> **Task instructions**:
• 1. Take the source excerpt and repeat only what runs from "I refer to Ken" through "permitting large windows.".
• 2. Please continue the source excerpt.
──────── Source excerpt
We are a commune of inquiring, skeptical, politically centrist, capitalist, anglophile, traditionalist New England Yankee humans, humanoids, and animals with many interests beyond and above politics. Each of us has had a high-school education (or GED), but all had ADD so didn't pay attention very well, especially the dogs. Each one of us does "try my best to be just like I am," and none of us enjoys working for others, including for Maggie, from whom we receive neither a nickel nor a dime. Freedom from nags, cranks, government, do-gooders, control-freaks and idiots is all that we ask for.
I refer to Ken Follett's Pillars of the Earth, which I have just finished. It ain't littercher, but it's an absorbing read. He is a master storyteller and permits no let-up of tension.
It's in the historical fiction genre, set during the Civil War of 1139-1153. That war of succession was prompted, you may recall, by the foundering of the White Ship with William, the only legitimate son of Henry l, on board.
The book does a good job of putting you in a time and place. The gravitational center of the book is the building of cathedrals during the time when pointed arches and ribbed ceilings were first used, and when it was realized that pillars could support the weight of the buildings without relying on thick walls, thus permitting large windows.
Has mankind ever built anything to match the grace and artistry and grandeur of a gothic cathedral?
As I was reading the book, I kept wishing I could find our copy of David Macaulay's Cathedral. It's here somewhere...
────────────────
──────── Items
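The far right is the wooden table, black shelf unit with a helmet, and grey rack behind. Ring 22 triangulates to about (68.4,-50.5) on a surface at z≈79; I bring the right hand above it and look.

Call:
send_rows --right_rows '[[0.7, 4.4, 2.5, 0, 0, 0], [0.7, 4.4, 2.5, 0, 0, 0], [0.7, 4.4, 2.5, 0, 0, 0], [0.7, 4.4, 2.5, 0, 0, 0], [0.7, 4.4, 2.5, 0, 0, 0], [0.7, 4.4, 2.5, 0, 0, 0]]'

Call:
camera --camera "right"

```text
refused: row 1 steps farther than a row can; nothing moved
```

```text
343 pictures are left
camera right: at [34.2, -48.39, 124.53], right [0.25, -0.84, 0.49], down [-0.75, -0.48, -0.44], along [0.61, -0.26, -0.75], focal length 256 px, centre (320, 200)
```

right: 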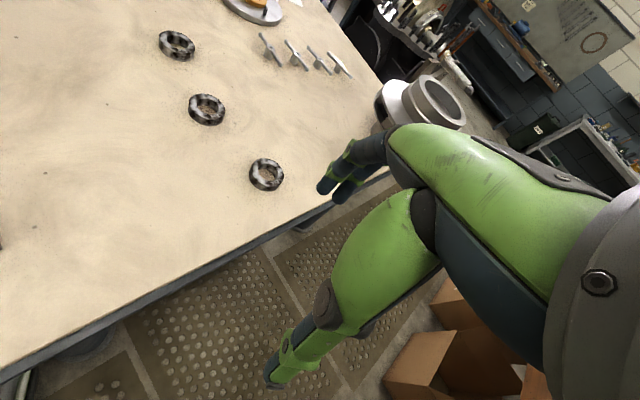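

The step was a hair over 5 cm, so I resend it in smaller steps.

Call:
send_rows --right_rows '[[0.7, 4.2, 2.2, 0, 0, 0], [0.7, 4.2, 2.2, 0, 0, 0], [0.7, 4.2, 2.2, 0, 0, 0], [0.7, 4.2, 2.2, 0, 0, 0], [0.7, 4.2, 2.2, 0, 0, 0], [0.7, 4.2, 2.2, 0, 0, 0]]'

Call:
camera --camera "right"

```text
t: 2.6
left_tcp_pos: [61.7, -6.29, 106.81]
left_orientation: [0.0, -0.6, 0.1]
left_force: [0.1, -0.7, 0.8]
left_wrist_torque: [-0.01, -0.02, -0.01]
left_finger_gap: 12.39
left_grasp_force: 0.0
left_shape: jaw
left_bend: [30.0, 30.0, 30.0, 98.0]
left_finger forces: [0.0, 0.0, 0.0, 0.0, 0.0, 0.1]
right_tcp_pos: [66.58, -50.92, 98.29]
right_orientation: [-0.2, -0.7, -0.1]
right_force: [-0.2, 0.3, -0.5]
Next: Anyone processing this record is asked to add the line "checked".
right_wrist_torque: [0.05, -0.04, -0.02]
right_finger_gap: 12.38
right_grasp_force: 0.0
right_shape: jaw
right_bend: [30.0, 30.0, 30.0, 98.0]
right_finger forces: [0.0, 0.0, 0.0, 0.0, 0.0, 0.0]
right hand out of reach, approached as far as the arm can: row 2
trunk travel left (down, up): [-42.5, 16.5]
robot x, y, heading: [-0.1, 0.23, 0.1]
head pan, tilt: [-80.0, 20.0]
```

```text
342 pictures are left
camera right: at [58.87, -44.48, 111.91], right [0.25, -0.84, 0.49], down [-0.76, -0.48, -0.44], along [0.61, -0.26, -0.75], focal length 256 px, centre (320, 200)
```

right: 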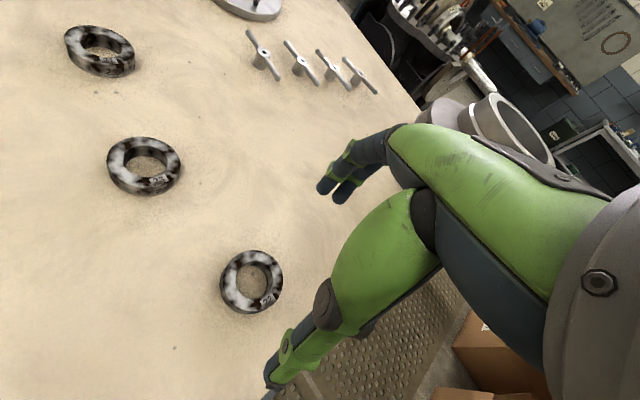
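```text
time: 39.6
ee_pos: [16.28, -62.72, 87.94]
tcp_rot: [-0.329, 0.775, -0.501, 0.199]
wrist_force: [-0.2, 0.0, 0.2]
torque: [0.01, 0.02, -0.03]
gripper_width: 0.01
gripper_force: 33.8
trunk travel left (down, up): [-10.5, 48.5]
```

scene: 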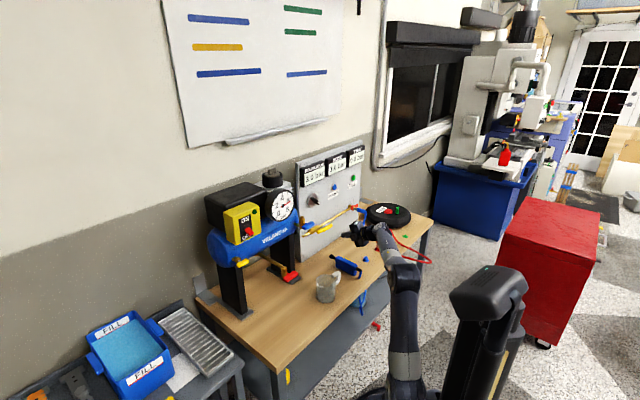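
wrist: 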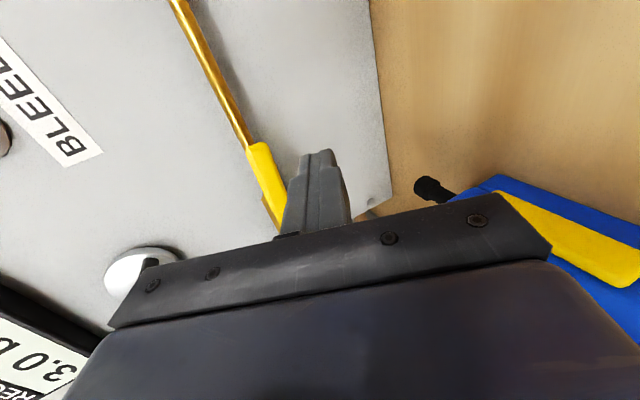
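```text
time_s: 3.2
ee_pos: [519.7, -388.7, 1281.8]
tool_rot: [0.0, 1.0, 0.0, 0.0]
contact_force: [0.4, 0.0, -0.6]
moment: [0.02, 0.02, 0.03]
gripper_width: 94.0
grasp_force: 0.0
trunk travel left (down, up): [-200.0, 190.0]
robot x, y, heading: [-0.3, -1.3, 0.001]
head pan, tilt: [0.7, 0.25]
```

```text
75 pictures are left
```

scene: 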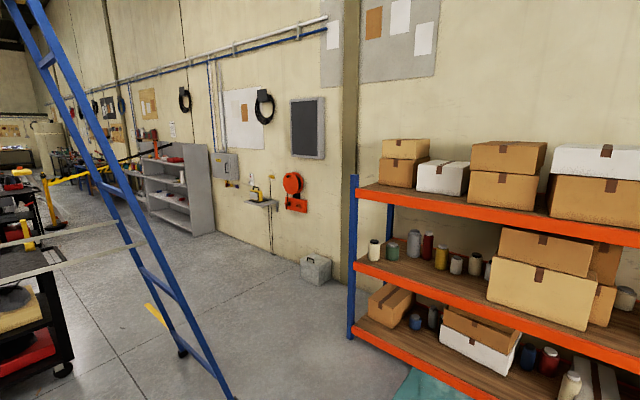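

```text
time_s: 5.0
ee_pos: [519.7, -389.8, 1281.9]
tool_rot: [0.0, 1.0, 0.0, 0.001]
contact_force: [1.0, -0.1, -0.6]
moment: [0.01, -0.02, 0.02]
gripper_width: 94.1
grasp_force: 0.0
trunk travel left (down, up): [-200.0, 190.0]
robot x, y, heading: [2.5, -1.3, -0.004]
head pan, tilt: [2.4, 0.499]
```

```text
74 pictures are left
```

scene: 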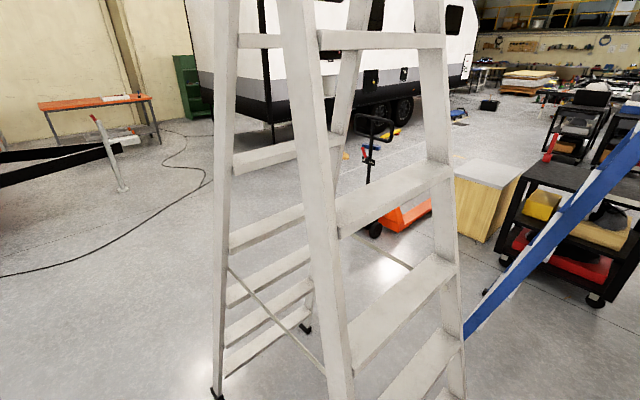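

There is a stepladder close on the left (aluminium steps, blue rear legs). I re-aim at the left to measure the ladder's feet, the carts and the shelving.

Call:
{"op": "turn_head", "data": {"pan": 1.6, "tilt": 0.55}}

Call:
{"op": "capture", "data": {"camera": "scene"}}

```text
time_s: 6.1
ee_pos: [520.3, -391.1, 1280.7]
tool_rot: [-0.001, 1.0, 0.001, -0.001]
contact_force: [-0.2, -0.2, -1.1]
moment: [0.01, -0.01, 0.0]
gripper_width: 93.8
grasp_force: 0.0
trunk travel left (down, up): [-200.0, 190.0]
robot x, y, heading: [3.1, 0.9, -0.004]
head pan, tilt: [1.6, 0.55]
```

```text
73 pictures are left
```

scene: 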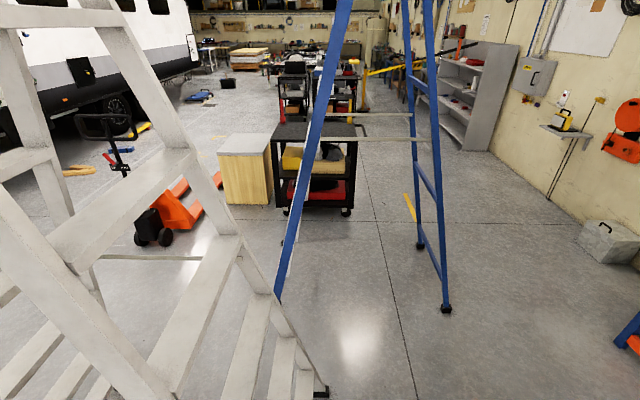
────────────────
> **The replies**:
• 1.
I refer to Ken Follett's Pillars of the Earth, which I have just finished. It ain't littercher, but it's an absorbing read. He is a master storyteller and permits no let-up of tension.
It's in the historical fiction genre, set during the Civil War of 1139-1153. That war of succession was prompted, you may recall, by the foundering of the White Ship with William, the only legitimate son of Henry l, on board.
The book does a good job of putting you in a time and place. The gravitational center of the book is the building of cathedrals during the time when pointed arches and ribbed ceilings were first used, and when it was realized that pillars could support the weight of the buildings without relying on thick walls, thus permitting large windows.

• 2.
If you are interested in a well written and beautiful book on the art, architecture, and history of Europe's great cathedrals, I highly recommend "Cathedrals of Europe" by Anne Prache (Emeritas Professor of Art History, University of Paris (Sorbonne))
It is well written and readable, though there are a couple of editorial problems with captions to the plates, which I think happened during translation from the French. Many of the plates are photographs taken exclusively for the book (as opposed to using available stock photography).
Another possibility is "Great Cathedrals" by Bernhard Schultz (Professor of Architectural History, University of Munich). Not as much history and analysis, but a hugh number of excellent plates.
Next time you drive through Europe look for the secondary route that leads to Chartres. It comes to the cathedral from a plateau. Suddenly, it appears on the horizon. Coming at it from this direction allows you to have some understanding as to the impact this great building had on anyone approaching during the middle times. Powerful impact.
The sequel to Pillars Of The Earth, World Without End, has just been released this past fall. Haven't read it, but I may need to re-read POTE to refresh my memory.
For those interested in historical fiction, I would suggest the Baroque Cycle, by Neal Stephenson, and if you like that, his Cryptonomicon is a good read (and related). The Cycle deals with the 17th century and all the political, philosophic (scientific) and economic turmoil if that era - great fun! Cryptonomicon is set in the days of WWII and present day, with connections back to the Cycle.
I've tried to start the Baroque Cycle three times. I love it but haven't been able to keep up with it. There's just to much real baroque stuff going on right now for me, to be able to concentrate on the fictional... heh!
My wife just read that book. The best thing about it was that she became interested in the politics of period. So Iintroduced her to Peter O'Toole by renting 'Beckett' and 'The Lion in Winter.' Classics both.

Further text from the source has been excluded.